-- WRITTEN PROBLEM --
Reproduce all of the data exactly, with no line skipped. The answer is a JSON array that holds each line as a string and skips blank lines.

-- DATA SECTION --
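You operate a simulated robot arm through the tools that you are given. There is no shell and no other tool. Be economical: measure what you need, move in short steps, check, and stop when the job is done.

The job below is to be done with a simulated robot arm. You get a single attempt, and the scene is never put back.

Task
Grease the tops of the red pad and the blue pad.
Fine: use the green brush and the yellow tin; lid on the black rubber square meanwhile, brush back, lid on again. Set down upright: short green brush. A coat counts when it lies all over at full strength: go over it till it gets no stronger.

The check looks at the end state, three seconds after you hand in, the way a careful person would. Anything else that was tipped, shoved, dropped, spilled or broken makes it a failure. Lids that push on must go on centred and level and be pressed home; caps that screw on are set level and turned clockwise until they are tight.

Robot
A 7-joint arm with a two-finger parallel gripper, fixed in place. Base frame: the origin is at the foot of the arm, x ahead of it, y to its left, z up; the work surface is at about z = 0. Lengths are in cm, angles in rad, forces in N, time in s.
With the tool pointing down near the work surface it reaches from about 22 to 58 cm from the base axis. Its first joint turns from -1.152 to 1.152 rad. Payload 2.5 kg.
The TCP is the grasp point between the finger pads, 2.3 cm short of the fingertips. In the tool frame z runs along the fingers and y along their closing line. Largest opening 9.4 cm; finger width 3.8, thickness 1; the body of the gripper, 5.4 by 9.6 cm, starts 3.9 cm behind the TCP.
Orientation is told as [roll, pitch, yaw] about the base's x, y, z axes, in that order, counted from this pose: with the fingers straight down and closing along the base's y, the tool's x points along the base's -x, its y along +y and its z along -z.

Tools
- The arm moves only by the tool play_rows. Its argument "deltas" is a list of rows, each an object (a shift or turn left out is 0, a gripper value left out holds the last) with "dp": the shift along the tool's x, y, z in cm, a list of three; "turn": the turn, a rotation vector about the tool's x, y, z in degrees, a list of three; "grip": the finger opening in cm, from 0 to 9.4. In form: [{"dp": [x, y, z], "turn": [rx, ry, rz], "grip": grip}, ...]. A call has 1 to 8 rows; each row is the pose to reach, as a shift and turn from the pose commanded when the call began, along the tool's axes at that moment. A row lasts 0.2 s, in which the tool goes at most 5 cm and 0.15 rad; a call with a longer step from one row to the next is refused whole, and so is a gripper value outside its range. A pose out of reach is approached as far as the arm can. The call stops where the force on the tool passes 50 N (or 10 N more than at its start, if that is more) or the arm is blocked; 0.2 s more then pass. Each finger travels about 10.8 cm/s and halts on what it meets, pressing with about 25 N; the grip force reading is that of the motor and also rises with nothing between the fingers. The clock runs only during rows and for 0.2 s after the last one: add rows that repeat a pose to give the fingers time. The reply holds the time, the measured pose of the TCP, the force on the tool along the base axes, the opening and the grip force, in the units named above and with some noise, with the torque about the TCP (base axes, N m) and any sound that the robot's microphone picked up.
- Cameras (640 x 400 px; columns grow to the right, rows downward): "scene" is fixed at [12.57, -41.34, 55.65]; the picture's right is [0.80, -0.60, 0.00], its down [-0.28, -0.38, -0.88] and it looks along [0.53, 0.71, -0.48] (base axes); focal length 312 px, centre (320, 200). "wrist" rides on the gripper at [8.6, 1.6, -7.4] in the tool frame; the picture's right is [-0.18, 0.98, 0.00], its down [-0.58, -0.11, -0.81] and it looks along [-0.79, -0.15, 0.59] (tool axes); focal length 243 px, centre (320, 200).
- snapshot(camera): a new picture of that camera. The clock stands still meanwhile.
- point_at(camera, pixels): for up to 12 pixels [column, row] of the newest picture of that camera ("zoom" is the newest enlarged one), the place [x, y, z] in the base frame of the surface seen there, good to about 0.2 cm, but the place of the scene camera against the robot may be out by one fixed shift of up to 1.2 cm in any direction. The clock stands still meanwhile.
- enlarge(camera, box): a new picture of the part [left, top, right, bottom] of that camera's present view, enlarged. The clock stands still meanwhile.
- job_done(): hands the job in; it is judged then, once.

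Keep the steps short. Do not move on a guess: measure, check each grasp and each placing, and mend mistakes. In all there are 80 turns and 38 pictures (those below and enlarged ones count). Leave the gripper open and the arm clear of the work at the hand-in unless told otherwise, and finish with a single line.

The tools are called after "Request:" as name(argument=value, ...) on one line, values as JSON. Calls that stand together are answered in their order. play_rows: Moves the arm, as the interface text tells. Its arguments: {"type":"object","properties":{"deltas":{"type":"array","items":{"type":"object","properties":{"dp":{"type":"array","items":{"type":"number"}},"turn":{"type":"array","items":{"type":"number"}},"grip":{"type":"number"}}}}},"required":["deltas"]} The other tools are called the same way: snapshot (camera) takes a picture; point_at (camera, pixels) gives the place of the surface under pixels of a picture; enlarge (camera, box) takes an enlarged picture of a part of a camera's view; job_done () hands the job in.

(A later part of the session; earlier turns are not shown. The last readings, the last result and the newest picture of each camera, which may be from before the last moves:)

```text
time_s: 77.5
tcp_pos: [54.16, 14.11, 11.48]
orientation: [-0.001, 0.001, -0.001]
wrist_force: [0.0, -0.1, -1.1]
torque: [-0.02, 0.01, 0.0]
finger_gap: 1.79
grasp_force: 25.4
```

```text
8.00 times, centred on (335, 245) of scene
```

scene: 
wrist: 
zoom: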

-- WRITTEN RESPONSE --
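[
  "You operate a simulated robot arm through the tools that you are given. There is no shell and no other tool. Be economical: measure what you need, move in short steps, check, and stop when the job is done.",
  "The job below is to be done with a simulated robot arm. You get a single attempt, and the scene is never put back.",
  "Task",
  "Grease the tops of the red pad and the blue pad.",
  "Fine: use the green brush and the yellow tin; lid on the black rubber square meanwhile, brush back, lid on again. Set down upright: short green brush. A coat counts when it lies all over at full strength: go over it till it gets no stronger.",
  "The check looks at the end state, three seconds after you hand in, the way a careful person would. Anything else that was tipped, shoved, dropped, spilled or broken makes it a failure. Lids that push on must go on centred and level and be pressed home; caps that screw on are set level and turned clockwise until they are tight.",
  "Robot",
  "A 7-joint arm with a two-finger parallel gripper, fixed in place. Base frame: the origin is at the foot of the arm, x ahead of it, y to its left, z up; the work surface is at about z = 0. Lengths are in cm, angles in rad, forces in N, time in s.",
  "With the tool pointing down near the work surface it reaches from about 22 to 58 cm from the base axis. Its first joint turns from -1.152 to 1.152 rad. Payload 2.5 kg.",
  "The TCP is the grasp point between the finger pads, 2.3 cm short of the fingertips. In the tool frame z runs along the fingers and y along their closing line. Largest opening 9.4 cm; finger width 3.8, thickness 1; the body of the gripper, 5.4 by 9.6 cm, starts 3.9 cm behind the TCP.",
  "Orientation is told as [roll, pitch, yaw] about the base's x, y, z axes, in that order, counted from this pose: with the fingers straight down and closing along the base's y, the tool's x points along the base's -x, its y along +y and its z along -z.",
  "Tools",
  "- The arm moves only by the tool play_rows. Its argument \"deltas\" is a list of rows, each an object (a shift or turn left out is 0, a gripper value left out holds the last) with \"dp\": the shift along the tool's x, y, z in cm, a list of three; \"turn\": the turn, a rotation vector about the tool's x, y, z in degrees, a list of three; \"grip\": the finger opening in cm, from 0 to 9.4. In form: [{\"dp\": [x, y, z], \"turn\": [rx, ry, rz], \"grip\": grip}, ...]. A call has 1 to 8 rows; each row is the pose to reach, as a shift and turn from the pose commanded when the call began, along the tool's axes at that moment. A row lasts 0.2 s, in which the tool goes at most 5 cm and 0.15 rad; a call with a longer step from one row to the next is refused whole, and so is a gripper value outside its range. A pose out of reach is approached as far as the arm can. The call stops where the force on the tool passes 50 N (or 10 N more than at its start, if that is more) or the arm is blocked; 0.2 s more then pass. Each finger travels about 10.8 cm/s and halts on what it meets, pressing with about 25 N; the grip force reading is that of the motor and also rises with nothing between the fingers. The clock runs only during rows and for 0.2 s after the last one: add rows that repeat a pose to give the fingers time. The reply holds the time, the measured pose of the TCP, the force on the tool along the base axes, the opening and the grip force, in the units named above and with some noise, with the torque about the TCP (base axes, N m) and any sound that the robot's microphone picked up.",
  "- Cameras (640 x 400 px; columns grow to the right, rows downward): \"scene\" is fixed at [12.57, -41.34, 55.65]; the picture's right is [0.80, -0.60, 0.00], its down [-0.28, -0.38, -0.88] and it looks along [0.53, 0.71, -0.48] (base axes); focal length 312 px, centre (320, 200). \"wrist\" rides on the gripper at [8.6, 1.6, -7.4] in the tool frame; the picture's right is [-0.18, 0.98, 0.00], its down [-0.58, -0.11, -0.81] and it looks along [-0.79, -0.15, 0.59] (tool axes); focal length 243 px, centre (320, 200).",
  "- snapshot(camera): a new picture of that camera. The clock stands still meanwhile.",
  "- point_at(camera, pixels): for up to 12 pixels [column, row] of the newest picture of that camera (\"zoom\" is the newest enlarged one), the place [x, y, z] in the base frame of the surface seen there, good to about 0.2 cm, but the place of the scene camera against the robot may be out by one fixed shift of up to 1.2 cm in any direction. The clock stands still meanwhile.",
  "- enlarge(camera, box): a new picture of the part [left, top, right, bottom] of that camera's present view, enlarged. The clock stands still meanwhile.",
  "- job_done(): hands the job in; it is judged then, once.",
  "Keep the steps short. Do not move on a guess: measure, check each grasp and each placing, and mend mistakes. In all there are 80 turns and 38 pictures (those below and enlarged ones count). Leave the gripper open and the arm clear of the work at the hand-in unless told otherwise, and finish with a single line.",
  "The tools are called after \"Request:\" as name(argument=value, ...) on one line, values as JSON. Calls that stand together are answered in their order. play_rows: Moves the arm, as the interface text tells. Its arguments: {\"type\":\"object\",\"properties\":{\"deltas\":{\"type\":\"array\",\"items\":{\"type\":\"object\",\"properties\":{\"dp\":{\"type\":\"array\",\"items\":{\"type\":\"number\"}},\"turn\":{\"type\":\"array\",\"items\":{\"type\":\"number\"}},\"grip\":{\"type\":\"number\"}}}}},\"required\":[\"deltas\"]} The other tools are called the same way: snapshot (camera) takes a picture; point_at (camera, pixels) gives the place of the surface under pixels of a picture; enlarge (camera, box) takes an enlarged picture of a part of a camera's view; job_done () hands the job in.",
  "(A later part of the session; earlier turns are not shown. The last readings, the last result and the newest picture of each camera, which may be from before the last moves:)",
  "```text",
  "time_s: 77.5",
  "tcp_pos: [54.16, 14.11, 11.48]",
  "orientation: [-0.001, 0.001, -0.001]",
  "wrist_force: [0.0, -0.1, -1.1]",
  "torque: [-0.02, 0.01, 0.0]",
  "finger_gap: 1.79",
  "grasp_force: 25.4",
  "```",
  "```text",
  "8.00 times, centred on (335, 245) of scene",
  "```",
  "scene: ",
  "wrist: ",
  "zoom:"
]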